The report says the problem was so big that the daily waste produced on the streets of India's towns and cities was enough to fill eight Olympic-sized swimming pools, or 16 jumbo jets with poo every day. 

Noting that the country was going through the largest rural-to-urban migration of this century, it says Prime Minister Narendra Modi's Swachh Bharat (Clean India) campaign recognises the country's health and wealth largely depends on towns and cities growing in a sustainable, equitable way. 

"In today's India, 381 million people - a population roughly the size of Western Europe - live in rapidly expanding urban areas, and 157 million of those people have nowhere decent to go to the toilet," it says. 

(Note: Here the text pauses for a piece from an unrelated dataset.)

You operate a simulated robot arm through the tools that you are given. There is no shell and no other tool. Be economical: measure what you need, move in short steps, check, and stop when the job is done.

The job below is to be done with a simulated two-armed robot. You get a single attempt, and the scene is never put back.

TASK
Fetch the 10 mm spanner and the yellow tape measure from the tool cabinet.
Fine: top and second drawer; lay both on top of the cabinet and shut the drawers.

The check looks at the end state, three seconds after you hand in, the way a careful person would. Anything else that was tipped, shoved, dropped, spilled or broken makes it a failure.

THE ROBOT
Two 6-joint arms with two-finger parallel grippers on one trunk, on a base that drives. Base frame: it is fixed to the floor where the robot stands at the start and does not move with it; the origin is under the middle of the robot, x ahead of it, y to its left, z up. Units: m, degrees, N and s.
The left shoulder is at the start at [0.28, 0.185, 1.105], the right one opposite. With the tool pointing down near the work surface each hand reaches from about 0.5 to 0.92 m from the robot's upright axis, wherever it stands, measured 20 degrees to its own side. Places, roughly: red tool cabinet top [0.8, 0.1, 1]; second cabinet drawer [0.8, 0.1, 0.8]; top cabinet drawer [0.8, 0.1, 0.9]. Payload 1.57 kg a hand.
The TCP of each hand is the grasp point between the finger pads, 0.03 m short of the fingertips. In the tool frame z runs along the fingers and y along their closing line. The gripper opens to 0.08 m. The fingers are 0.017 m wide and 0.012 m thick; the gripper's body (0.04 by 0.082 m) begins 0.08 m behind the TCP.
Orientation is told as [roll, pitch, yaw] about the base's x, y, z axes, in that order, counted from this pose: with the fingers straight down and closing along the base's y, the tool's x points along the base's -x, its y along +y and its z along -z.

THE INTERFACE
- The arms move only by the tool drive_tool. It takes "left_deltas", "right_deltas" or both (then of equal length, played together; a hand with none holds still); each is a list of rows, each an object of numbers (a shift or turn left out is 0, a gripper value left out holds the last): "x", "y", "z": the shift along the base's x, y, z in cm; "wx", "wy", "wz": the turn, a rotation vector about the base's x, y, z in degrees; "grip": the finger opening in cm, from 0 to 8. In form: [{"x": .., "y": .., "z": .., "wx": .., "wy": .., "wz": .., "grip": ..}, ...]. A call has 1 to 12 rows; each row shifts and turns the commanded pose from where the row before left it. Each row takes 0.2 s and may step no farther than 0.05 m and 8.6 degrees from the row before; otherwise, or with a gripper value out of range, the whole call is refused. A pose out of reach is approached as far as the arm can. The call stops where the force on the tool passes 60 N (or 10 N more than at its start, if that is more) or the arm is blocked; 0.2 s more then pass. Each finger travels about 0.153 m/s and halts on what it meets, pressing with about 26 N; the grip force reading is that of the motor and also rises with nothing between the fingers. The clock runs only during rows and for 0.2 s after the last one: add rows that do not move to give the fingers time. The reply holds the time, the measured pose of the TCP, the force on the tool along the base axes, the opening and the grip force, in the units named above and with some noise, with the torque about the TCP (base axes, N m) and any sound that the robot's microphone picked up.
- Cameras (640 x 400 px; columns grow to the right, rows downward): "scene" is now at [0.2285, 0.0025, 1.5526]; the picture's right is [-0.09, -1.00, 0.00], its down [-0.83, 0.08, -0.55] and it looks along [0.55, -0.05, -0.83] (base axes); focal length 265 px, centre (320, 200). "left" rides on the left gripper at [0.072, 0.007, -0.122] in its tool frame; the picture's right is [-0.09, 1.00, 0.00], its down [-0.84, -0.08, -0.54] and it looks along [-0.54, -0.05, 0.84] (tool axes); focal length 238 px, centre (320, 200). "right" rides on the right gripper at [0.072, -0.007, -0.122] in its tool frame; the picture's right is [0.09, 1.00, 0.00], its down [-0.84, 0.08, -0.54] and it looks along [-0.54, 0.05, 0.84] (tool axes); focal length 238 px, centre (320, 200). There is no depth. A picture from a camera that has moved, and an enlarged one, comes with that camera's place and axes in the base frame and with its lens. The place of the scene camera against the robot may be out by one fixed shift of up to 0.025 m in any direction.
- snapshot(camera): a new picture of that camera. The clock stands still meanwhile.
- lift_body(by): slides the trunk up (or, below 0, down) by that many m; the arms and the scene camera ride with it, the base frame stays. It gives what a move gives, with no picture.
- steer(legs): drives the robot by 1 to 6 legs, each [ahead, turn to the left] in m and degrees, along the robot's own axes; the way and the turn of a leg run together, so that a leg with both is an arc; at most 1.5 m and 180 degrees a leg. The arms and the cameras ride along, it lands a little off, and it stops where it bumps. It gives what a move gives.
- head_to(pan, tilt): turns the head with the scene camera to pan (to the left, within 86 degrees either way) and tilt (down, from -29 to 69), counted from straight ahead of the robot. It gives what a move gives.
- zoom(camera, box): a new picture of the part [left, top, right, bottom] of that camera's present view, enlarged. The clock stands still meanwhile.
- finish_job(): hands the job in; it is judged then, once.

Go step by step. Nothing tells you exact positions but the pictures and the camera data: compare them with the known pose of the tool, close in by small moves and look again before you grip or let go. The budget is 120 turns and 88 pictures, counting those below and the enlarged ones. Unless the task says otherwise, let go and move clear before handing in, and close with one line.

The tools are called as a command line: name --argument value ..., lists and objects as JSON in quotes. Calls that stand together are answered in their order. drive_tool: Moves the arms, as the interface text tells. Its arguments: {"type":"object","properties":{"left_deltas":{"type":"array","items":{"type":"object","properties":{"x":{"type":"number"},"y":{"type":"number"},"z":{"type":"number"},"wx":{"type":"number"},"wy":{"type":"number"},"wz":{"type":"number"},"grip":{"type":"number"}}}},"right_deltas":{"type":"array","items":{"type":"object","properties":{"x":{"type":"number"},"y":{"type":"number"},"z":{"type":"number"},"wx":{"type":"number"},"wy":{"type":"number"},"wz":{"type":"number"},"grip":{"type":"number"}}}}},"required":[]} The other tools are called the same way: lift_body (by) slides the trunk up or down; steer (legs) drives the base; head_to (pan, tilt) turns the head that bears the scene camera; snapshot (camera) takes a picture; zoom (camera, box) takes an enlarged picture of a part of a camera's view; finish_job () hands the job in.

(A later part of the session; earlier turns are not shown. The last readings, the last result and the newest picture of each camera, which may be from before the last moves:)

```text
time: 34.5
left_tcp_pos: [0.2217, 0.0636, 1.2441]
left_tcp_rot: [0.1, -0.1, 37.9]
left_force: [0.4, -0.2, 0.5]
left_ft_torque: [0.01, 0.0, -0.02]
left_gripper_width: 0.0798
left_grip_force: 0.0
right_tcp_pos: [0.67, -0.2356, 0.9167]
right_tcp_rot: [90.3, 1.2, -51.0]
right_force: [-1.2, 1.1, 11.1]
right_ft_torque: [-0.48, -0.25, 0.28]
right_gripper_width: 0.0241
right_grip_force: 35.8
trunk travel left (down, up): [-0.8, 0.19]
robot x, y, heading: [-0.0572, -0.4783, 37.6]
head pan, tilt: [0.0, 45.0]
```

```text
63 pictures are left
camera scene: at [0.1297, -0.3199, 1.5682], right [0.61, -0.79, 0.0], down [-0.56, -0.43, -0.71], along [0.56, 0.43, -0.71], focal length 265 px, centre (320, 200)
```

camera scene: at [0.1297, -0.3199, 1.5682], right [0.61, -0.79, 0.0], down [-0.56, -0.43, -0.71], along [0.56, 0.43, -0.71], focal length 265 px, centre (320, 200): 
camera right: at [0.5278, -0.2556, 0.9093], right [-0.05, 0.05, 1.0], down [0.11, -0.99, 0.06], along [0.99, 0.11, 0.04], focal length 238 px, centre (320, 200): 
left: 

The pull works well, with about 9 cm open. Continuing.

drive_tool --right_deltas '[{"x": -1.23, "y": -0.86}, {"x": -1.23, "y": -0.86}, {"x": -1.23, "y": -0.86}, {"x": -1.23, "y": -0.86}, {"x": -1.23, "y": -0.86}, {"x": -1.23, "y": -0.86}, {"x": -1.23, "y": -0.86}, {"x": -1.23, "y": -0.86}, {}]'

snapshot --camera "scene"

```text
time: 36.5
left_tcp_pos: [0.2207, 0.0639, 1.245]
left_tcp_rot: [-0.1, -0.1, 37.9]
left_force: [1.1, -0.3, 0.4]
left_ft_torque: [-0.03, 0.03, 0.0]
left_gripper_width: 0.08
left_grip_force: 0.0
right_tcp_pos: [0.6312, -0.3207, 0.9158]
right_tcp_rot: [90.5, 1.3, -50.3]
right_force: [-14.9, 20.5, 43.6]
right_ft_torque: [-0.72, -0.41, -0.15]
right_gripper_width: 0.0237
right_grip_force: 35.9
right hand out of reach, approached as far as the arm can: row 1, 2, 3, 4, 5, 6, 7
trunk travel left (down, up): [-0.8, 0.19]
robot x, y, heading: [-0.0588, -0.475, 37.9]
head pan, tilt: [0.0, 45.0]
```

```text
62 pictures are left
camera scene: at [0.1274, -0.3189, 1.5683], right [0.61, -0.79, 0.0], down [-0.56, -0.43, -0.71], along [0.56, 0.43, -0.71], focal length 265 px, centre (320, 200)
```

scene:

Even though the government has made sanitation a priority, the numbers of urbanites living without sanitation has swelled by 26 million since year 2000 as cities expand at breakneck speed, the report, which examined the problems facing more than 700 million urban dwellers around the world living without decent sanitation, says. 

An estimated 100 million of these have no choice but to defecate in the open-- using roadsides, railway tracks and even plastic bags, dubbed 'flying toilets'. 

WaterAid's Director of Programmes & Policy, Avinash Kumar, said India's rapid and unplanned urbanisation has resulted in various developmental challenges. 

"... Current rates of urbanisation and meeting the increasing demand for basic services may make achieving Sustainable Development Goals a problem," he said. 

Kumar said there was a vital need for an integrated approach towards urban planning that prioritises provision of basic services like clean water, safe sanitation and sustainable faecal sludge management by ensuring people's participation. 

"This is the only way to create a healthier and more sustainable future," he said.